48. 20 апреля и 7 июня 2000 года адвокаты заявителя запросили у следственных органов информацию о ситуации с уголовным разбирательством в отношении заявителя, однако ответа на этот запрос получено не было.
. 7 июня 2000 года адвокаты заявителя также обратились в органы прокуратуры с ходатайством о прекращении уголовного дела в отношении заявителя, ссылаясь на решение от 28 апреля 2000 года, вынесенное органами прокуратуры Казахстана о прекращении уголовного разбирательства. 27 июня 2000 года исполняющий обязанности начальника отдела по надзору за расследованиями по особо важным делам Генеральной прокуратуры, отклонил их ходатайство на том основании, что преступление было совершено на территории России и, таким образом, не было правовых оснований для прекращения разбирательства в отношении заявителя.
. Как утверждает Правительство, уголовное разбирательство в отношении заявителя в России было прекращено 28 апреля 2000 года решением Следственного отдела Министерства внутренних дел, на том основании, что участие заявителя в совершении преступления не может быть доказано. В решении, в частности, было указано, что “дальнейшее разбирательство по данному делу не представляется возможным, поскольку Генеральная прокуратура отказала в дальнейшем продлении санкционированного срока расследования”. В неустановленный день следователь предположительно проинформировал заявителя об этом решении по телефону, однако не смог выслать копию данного решения заявителю, поскольку не знал его адреса. В июне 2000 года аналогичная информация была предположительно доведена до сведения г-жи Орозалиевой, адвоката заявителя.

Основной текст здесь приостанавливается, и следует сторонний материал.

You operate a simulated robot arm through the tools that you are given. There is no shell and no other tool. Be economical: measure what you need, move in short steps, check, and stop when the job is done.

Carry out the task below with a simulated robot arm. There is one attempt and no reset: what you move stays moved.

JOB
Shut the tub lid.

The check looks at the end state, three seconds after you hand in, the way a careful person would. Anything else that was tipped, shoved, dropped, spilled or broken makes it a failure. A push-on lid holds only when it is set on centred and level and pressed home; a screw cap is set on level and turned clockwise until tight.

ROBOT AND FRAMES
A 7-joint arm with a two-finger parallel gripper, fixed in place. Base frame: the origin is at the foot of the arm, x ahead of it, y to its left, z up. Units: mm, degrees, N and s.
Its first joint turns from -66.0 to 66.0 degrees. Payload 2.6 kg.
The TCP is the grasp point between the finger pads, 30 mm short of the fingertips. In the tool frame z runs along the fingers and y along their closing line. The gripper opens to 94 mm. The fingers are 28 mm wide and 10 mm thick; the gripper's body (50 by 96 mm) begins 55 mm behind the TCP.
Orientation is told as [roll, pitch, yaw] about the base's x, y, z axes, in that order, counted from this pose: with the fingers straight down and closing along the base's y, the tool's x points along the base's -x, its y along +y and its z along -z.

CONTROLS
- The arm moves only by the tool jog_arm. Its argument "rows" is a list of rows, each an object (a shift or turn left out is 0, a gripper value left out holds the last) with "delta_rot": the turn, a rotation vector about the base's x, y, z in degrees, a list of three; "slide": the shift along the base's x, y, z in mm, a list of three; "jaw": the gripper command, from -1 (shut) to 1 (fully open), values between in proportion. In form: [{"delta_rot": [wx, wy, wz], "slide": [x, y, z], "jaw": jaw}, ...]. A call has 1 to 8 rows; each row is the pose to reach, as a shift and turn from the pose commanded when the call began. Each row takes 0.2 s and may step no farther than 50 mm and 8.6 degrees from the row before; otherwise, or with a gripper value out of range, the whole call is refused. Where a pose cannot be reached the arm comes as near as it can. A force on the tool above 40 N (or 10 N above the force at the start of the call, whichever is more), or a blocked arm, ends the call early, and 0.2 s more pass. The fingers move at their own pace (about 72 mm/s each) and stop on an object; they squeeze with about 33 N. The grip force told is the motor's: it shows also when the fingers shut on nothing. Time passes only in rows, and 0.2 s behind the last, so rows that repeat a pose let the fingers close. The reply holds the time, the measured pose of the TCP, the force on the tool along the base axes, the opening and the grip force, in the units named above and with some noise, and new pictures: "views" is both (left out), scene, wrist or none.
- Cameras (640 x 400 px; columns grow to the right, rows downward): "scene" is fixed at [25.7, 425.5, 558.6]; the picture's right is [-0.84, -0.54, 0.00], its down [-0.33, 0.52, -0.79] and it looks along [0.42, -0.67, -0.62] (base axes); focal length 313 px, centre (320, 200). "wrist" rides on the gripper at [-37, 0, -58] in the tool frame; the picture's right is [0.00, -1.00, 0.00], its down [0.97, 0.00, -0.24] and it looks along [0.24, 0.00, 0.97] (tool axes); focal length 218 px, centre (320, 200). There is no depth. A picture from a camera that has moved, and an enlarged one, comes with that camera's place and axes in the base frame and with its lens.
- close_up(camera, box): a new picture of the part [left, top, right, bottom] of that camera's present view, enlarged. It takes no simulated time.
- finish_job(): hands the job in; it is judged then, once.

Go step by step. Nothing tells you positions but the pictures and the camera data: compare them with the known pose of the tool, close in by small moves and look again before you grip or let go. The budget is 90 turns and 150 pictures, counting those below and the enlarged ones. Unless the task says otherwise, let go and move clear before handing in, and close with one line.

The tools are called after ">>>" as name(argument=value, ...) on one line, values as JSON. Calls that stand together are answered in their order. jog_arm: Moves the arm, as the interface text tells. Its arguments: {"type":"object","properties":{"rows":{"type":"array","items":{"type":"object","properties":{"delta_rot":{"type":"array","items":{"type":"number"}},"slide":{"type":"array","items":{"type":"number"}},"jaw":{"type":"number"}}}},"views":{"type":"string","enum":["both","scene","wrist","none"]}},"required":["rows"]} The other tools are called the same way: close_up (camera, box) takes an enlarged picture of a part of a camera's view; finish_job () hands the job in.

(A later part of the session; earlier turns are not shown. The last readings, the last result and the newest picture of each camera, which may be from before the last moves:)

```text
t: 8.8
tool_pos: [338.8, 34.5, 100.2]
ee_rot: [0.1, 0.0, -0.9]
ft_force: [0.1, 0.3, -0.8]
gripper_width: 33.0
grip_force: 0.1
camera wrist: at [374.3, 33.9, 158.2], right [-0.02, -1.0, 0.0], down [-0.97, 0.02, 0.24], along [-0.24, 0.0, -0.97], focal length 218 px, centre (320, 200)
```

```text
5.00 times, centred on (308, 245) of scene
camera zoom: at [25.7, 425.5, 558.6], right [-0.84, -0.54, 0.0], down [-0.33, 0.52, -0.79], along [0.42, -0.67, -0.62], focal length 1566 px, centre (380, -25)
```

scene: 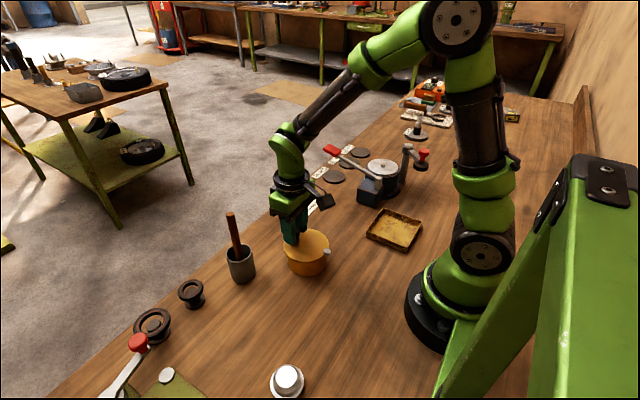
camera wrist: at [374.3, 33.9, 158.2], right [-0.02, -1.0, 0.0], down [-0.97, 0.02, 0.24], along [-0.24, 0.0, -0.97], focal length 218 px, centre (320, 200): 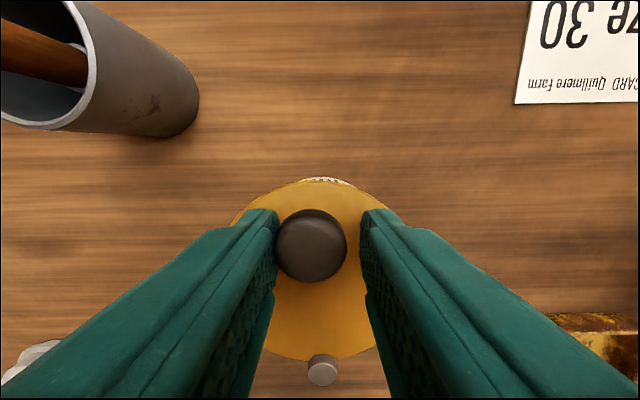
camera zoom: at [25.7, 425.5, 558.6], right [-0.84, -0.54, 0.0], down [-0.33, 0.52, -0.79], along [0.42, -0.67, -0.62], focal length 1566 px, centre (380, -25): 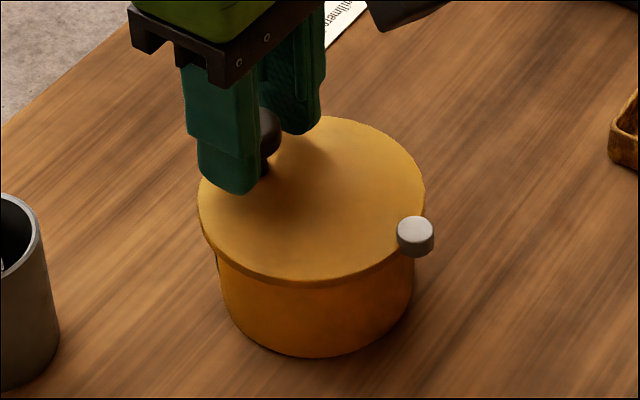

51. 16 января 2004 года г-жа Орозалиева обратилась в Следственный отдел Министерства внутренних дел с просьбой выдать копию решения о прекращении уголовного преследования в отношении заявителя. Она указала, что узнала о существовании данного решения в октябре 2003 года во время беседы со старшим следователем по особо важным делам Генеральной прокуратуры.
52. 17 февраля 2004 года заместитель начальника Следственного отдела Министерства внутренних дел ответил ей, что “27 декабря 2000 года материалы дела № 81684 были направлены в Генеральную прокуратуру и до сих пор не были возвращены в Следственный отдел Министерства внутренних дел; таким образом, документы предоставлены быть не могут”.
II. НАЦИОНАЛЬНОЕ ЗАКОНОДАТЕЛЬСТВО, ПОДЛЕЖАЩЕЕ ПРИМЕНЕНИЮ
53. До 1 июля 2002 года уголовно-правовые отношения регулировались Уголовно-процессуальным кодексом Российской Советской Федеративной Социалистической Республики (Закон РСФСР от 27 октября 1960 года, “далее – ранее действовавший УПК”).
. “Меры пресечения” включали подписку о невыезде, личное поручительство, залог и заключение под стражу (ст. 89). Решение о заключении под стражу могло быть принято прокурором или судом (ст.ст. 11, 89 и 96).
. В рассматриваемый период – до принятия изменений от 14 марта 2001 года – заключение под стражу назначалось по делам о преступлениях, за которые законом предусмотрено наказание в виде лишения свободы, либо при наличии в деле «исключительных обстоятельств». Если лицо обвинялось в совершении тяжких и особо тяжких преступлений – категория, включающая мошенничество с причинением значительного ущерба – заключение под стражу в качестве меры пресечения могло быть применено по мотивам одной лишь опасности преступления (ст. 96).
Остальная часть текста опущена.